▶ [Exercise]: Filter the listing and keep only the lines with the word "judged".

▶ [Supplied data]:
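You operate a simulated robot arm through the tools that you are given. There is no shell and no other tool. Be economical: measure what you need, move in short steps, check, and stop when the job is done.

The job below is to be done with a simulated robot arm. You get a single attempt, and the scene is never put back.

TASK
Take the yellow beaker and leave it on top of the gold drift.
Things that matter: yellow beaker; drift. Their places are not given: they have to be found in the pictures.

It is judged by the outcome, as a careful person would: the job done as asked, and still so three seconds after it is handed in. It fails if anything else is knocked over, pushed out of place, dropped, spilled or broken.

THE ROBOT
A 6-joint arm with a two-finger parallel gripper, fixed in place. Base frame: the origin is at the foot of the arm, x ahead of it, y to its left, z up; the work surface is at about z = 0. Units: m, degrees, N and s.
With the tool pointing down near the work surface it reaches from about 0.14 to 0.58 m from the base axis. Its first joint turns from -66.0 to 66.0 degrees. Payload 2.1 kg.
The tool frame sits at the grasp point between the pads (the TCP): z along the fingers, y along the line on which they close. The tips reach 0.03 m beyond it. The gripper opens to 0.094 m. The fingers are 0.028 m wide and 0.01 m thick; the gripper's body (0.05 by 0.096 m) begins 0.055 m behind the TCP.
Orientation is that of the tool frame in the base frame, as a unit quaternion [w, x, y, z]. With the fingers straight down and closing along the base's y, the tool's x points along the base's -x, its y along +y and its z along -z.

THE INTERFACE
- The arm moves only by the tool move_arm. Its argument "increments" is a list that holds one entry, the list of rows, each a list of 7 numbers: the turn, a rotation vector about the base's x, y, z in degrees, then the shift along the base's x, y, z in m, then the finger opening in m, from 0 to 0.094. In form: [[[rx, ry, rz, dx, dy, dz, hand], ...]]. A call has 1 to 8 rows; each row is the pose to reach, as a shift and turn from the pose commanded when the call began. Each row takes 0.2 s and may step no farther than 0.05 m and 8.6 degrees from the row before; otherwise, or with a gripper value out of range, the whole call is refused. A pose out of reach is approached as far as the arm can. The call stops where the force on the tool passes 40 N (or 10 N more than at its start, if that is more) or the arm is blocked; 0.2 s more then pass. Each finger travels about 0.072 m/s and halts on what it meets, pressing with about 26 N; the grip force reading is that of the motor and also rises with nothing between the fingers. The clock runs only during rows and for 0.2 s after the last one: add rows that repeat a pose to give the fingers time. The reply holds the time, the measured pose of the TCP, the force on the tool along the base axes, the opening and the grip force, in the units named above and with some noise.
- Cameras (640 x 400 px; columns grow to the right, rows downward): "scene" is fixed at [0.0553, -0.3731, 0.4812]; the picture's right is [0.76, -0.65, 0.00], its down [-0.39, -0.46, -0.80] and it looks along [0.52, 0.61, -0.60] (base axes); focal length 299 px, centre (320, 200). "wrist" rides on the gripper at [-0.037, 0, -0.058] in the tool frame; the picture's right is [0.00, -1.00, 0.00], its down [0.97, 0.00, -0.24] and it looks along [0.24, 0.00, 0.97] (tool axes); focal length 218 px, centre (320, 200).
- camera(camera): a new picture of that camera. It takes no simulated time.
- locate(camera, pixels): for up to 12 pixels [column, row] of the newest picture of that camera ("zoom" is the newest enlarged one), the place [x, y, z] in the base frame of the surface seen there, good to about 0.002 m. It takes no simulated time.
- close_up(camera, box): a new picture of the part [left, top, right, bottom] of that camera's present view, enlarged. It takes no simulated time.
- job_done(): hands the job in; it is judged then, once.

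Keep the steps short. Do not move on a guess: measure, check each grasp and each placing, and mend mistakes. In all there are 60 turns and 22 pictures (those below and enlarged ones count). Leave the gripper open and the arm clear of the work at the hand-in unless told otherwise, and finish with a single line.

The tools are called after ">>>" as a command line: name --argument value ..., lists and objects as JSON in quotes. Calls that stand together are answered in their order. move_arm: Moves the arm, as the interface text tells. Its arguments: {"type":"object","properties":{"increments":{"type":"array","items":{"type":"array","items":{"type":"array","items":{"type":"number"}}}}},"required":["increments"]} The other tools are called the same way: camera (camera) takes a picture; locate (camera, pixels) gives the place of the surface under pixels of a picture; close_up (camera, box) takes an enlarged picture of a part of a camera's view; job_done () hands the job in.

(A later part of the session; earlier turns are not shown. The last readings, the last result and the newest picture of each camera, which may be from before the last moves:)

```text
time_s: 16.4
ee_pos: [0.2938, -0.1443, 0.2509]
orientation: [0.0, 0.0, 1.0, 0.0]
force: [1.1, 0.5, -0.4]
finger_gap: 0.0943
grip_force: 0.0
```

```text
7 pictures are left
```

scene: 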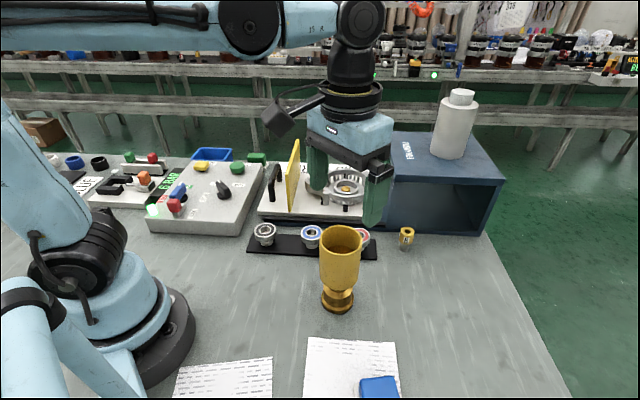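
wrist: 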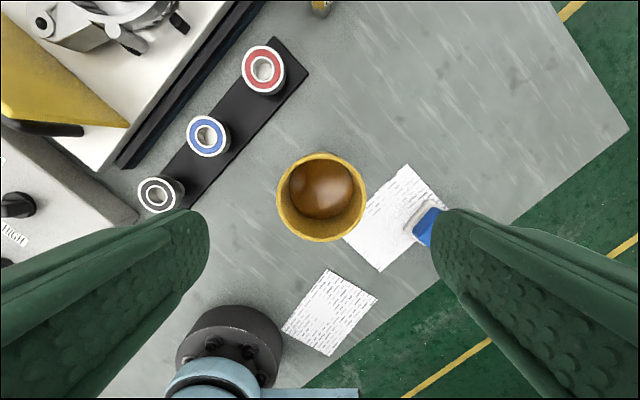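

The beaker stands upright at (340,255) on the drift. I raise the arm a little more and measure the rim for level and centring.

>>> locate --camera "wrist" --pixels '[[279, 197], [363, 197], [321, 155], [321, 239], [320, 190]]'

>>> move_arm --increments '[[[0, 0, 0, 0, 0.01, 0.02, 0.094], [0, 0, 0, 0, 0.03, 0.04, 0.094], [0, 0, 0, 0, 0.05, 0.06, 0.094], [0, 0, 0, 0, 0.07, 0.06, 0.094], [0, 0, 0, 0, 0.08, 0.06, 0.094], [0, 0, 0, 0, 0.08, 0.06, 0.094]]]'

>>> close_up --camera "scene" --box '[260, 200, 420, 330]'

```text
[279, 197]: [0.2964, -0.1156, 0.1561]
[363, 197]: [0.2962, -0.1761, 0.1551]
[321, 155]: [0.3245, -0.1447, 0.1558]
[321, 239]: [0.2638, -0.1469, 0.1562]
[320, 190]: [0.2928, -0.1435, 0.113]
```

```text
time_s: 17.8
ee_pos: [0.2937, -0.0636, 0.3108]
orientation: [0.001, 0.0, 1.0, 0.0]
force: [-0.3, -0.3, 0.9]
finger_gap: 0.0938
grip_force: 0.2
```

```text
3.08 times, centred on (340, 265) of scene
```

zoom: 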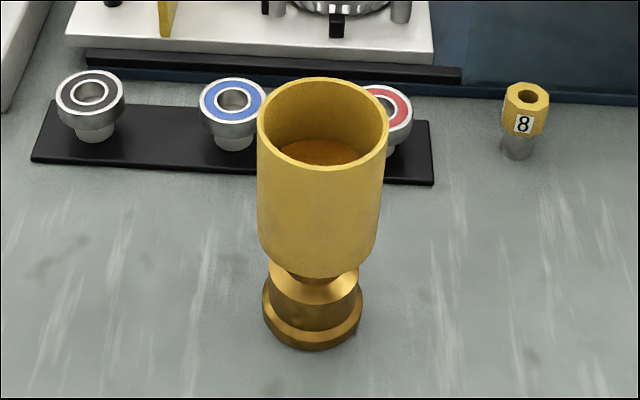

▶ [Reply]:
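It is judged by the outcome, as a careful person would: the job done as asked, and still so three seconds after it is handed in. It fails if anything else is knocked over, pushed out of place, dropped, spilled or broken.
- job_done(): hands the job in; it is judged then, once.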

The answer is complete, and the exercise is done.